** START Collected material **

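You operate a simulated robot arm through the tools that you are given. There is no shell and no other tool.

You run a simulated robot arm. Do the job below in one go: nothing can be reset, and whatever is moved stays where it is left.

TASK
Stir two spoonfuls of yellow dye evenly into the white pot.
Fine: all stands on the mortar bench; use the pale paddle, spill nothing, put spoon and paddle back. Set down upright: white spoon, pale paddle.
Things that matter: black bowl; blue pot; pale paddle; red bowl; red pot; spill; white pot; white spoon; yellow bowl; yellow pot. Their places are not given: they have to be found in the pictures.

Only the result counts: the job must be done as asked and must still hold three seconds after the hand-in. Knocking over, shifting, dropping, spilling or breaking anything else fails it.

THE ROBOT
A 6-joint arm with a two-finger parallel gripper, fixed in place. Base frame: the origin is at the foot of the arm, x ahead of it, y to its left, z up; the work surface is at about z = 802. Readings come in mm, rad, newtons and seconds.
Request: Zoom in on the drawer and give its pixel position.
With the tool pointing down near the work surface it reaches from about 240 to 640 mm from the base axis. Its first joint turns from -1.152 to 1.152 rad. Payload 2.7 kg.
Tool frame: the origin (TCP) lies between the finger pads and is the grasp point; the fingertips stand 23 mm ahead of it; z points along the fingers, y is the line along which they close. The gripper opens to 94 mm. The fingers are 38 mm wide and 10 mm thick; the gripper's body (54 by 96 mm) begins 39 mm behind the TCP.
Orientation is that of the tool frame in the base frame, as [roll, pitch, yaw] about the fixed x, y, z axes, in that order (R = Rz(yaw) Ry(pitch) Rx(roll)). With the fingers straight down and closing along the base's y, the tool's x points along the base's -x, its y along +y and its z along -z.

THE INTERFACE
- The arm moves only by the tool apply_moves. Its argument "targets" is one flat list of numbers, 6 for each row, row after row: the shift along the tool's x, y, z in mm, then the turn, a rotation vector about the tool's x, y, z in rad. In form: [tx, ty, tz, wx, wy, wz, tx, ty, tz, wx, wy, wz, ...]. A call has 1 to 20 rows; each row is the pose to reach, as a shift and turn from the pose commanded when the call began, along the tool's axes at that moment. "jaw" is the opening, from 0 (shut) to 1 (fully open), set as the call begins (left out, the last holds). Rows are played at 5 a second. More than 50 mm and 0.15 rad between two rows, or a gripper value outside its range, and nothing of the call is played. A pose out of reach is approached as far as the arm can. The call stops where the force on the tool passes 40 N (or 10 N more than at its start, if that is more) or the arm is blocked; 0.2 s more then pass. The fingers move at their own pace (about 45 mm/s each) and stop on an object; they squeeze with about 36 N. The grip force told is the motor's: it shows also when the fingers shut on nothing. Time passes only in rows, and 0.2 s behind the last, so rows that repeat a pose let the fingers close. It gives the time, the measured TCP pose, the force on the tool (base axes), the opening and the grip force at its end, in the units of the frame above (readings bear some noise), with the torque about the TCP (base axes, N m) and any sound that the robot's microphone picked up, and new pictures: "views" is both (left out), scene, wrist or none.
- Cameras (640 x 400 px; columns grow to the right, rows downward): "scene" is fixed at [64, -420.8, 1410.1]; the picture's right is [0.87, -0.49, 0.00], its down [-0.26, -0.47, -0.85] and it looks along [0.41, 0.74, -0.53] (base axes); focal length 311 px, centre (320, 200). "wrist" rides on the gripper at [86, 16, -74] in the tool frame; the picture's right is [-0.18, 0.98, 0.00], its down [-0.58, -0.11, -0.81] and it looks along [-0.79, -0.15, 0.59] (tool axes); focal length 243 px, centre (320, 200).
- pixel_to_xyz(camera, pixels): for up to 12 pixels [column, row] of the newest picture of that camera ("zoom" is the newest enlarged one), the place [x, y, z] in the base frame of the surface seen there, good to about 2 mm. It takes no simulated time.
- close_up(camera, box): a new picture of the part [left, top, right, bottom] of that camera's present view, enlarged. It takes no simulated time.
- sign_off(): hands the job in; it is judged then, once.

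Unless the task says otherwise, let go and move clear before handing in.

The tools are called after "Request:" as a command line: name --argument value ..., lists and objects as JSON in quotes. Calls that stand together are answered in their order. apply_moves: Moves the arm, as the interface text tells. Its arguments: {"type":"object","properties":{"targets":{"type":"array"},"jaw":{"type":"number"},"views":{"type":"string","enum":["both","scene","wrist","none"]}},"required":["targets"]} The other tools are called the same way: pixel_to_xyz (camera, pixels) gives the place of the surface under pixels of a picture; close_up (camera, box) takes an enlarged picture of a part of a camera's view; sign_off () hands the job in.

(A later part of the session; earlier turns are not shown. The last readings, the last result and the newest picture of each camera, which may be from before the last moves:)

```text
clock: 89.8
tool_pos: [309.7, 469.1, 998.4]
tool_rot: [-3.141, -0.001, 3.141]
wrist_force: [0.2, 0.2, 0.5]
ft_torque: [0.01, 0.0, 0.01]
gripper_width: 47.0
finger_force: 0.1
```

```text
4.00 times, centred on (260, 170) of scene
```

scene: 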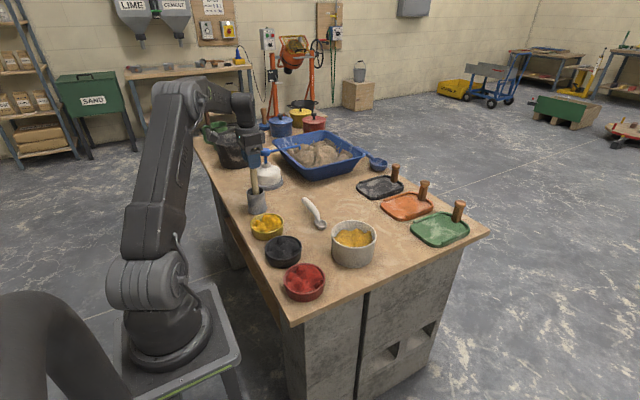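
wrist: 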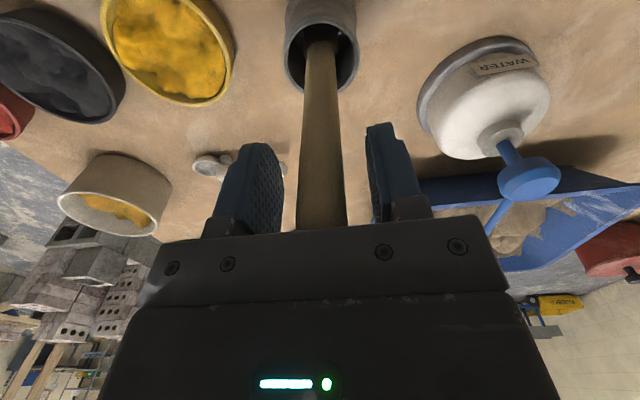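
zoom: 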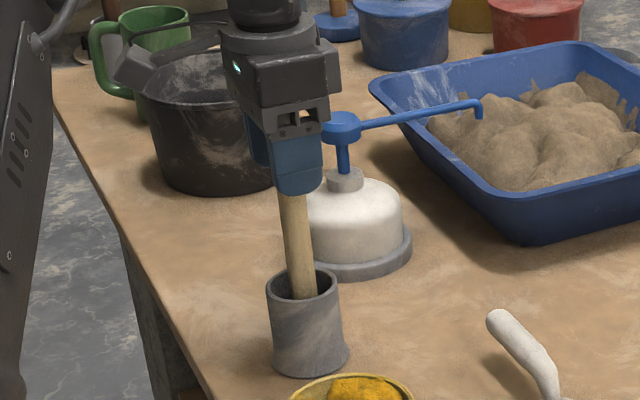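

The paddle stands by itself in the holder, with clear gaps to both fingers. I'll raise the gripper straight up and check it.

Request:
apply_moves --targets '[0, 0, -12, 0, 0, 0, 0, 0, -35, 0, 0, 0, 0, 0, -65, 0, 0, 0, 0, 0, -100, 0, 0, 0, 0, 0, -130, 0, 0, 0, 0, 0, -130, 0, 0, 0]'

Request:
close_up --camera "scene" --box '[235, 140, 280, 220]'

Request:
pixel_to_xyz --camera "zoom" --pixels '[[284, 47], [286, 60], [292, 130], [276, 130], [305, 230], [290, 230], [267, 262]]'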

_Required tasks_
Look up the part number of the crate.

** END Collected material **
** START Text passage **

But some analysts and fund managers think the trendier Pepsi has more fizz left in its stock than Coke.

Coca-Cola is launching a new product, Vanilla Coke, next week (May 15) while Pepsi recently announced that it will start selling a berry flavored cola, Pepsi Blue, in August. With Vanilla Coke, the company seems to be banking on nostalgia. (John Travolta's character in "Pulp Fiction" ordered a Vanilla Coke at a 50's themed diner, for example.)

Pepsi Blue, on the other hand, seems to be a concerted attempt to reach out to the hipper, younger demographic that drinks Pepsi's Mountain Dew. And embracing that demographic has worked. The launch of Code Red, a cherry-flavored version of Mountain Dew, last year helped Pepsi increase its market share. According to the Beverage Market Corporation, unit volume for all of Pepsi's soda brands (including Diet Pepsi and Mountain Dew for example) increased 1.3 percent in 2001 while volume for Coke's carbonated beverage brands (Diet Coke, Cherry Coke and Sprite among others) declined by .2 percent.

"This is a mistake for Coke. Pepsi is going after the right market. Younger audiences are going to buy more of Pepsi Blue. I don't see any edge in vanilla," says Ted Parrish, co-manager of the Henssler Equity Fund. As of April 30, Pepsi was the fund's second-largest holding. The fund does not own Coke.

Pepsi is not as pricey

Regardless of which soda you like better though, Pepsi seems the better value than Coke right now. Coke is trading at a nearly 20 percent premium to Pepsi based on 2002 P/Es even though the two companies' earnings growth rates are nearly identical. (Pepsi's are actually a shade higher.)

And when you look at revenues, the gap is even more dramatic. Coke is trading at 7 times estimated 2002 sales while Pepsi is trading at 3.5 times 2002 revenue estimates. Both companies are expected to post slight declines in sales this year and an increase of about 4 percent in 2003. Due to this disparity in valuation, Jeff Kanter, an analyst with Prudential Securities, says he has a "buy' rating on Pepsi and "hold" on Coke. Prudential does not do investment banking.

To be sure, Coke is still the market share leader in soft drinks. One of the main reasons the stock has outperformed Pepsi this year was because it reported a better than expected gain in unit volume in the first quarter. And the company has taken steps to cement its carbonated beverage lead as well gain ground in the bottled water market. (Coke and Pepsi both have their own brands of water, Dasani and Aquafina, respectively.)

On Tuesday, Coke announced that it was acquiring the Seagram's line of mixers, tonic, ginger ale and seltzer from Diageo and Pernod Ricard. And last month, Coke entered into an agreement with Group Danone to distribute Evian bottled water in North America.

Some pretzels with that soda?

But while Coke relies solely on beverages for growth, another factor in Pepsi's favor is its diversity. "What attracts me to Pepsi is I have more faith in their ability to grow earnings. Not only are they successful on the beverage side but they are successful with salty snack foods," says Crit Thomas, director of growth equity for National City Investment Management Co., the subadvisor for Armada Funds. As of March 31, Pepsi was the seventh-largest holding in the Armada Tax Managed Equity Fund and the tenth-largest holding in the Armada Equity Growth Fund.

In fact, Pepsi's carbonated beverages are not even the biggest generator of sales and earnings for the company. Pepsi's Frito-Lay brand of snack foods, which include Fritos, Doritos and Rold Gold, accounted for 61.2 percent of revenue and 65.3 percent of operating profits in the first quarter.

** END Text passage **

_Required tasks_
- a) Cite the text passage exactly. Begin with "To be sure, Coke" and finish with "with that soda?".
- b) Continue the text passage that opens with "But some analysts".

_Answers in order_
- a)
To be sure, Coke is still the market share leader in soft drinks. One of the main reasons the stock has outperformed Pepsi this year was because it reported a better than expected gain in unit volume in the first quarter. And the company has taken steps to cement its carbonated beverage lead as well gain ground in the bottled water market. (Coke and Pepsi both have their own brands of water, Dasani and Aquafina, respectively.)

On Tuesday, Coke announced that it was acquiring the Seagram's line of mixers, tonic, ginger ale and seltzer from Diageo and Pernod Ricard. And last month, Coke entered into an agreement with Group Danone to distribute Evian bottled water in North America.

Some pretzels with that soda?

- b)
Pepsi's soft drink business made up 19 percent of sales and 23.2 percent of operating profit. Pepsi also owns Gatorade and Quaker Foods, having acquired Quaker Oats last year.

One potential risk for both Pepsi and Coke is the economy. No, not if it goes back into a recession. If the economy continues to improve, the stocks could fall victim to what is known as sector rotation, the selling of defensive companies like food and beverages in order to buy more economically sensitive companies in the financial services and technology sectors. To that end, shares of Pepsi and Coke fell slightly on Wednesday during the Cisco-induced market rally.

Still, Thomas says signs that the dollar is starting to weaken compared to other currencies should prop up both stocks. That's because a weaker dollar helps boost the profits of international subsidiaries, since profits made in a foreign currency are converted back to dollars. The majority of Coke's sales are from its international operations, with just 38 percent of revenue coming from the U.S. last year. Pepsi is not as big globally but currency fluctuations are still a factor, as international sales accounted for 29 percent of revenue in 2001.

More than just two soda stocks

But if you're not a fan of either Pepsi or Coke, there actually are several other beverage stocks out there. And they're trading at lower valuations. Cadbury Schweppes (CSG: Research, Estimates), the British confectioner, owns the Dr Pepper, 7 Up, A&W and Royal Crown brands of soda. It too is joining the new round of cola wars, introducing Red Fusion, a fruit flavored version of Dr Pepper, Friday. Red Fusion will hit the market in July. Cadbury Schweppes' stock trades at a sizable discount to Coke and Pepsi, with a P/E of 16.7 based on 2002 earnings estimates. Earnings are expected to increase 12.5 percent this year.

Cott (COTT: Research, Estimates), the largest maker of private label sodas, trades at 26 times 2002 earnings estimates but it's growth prospects for this year and next are better than Coke and Pepsi. Analysts expect Cott's earnings to increase 34.5 percent this year and 23 percent in 2003.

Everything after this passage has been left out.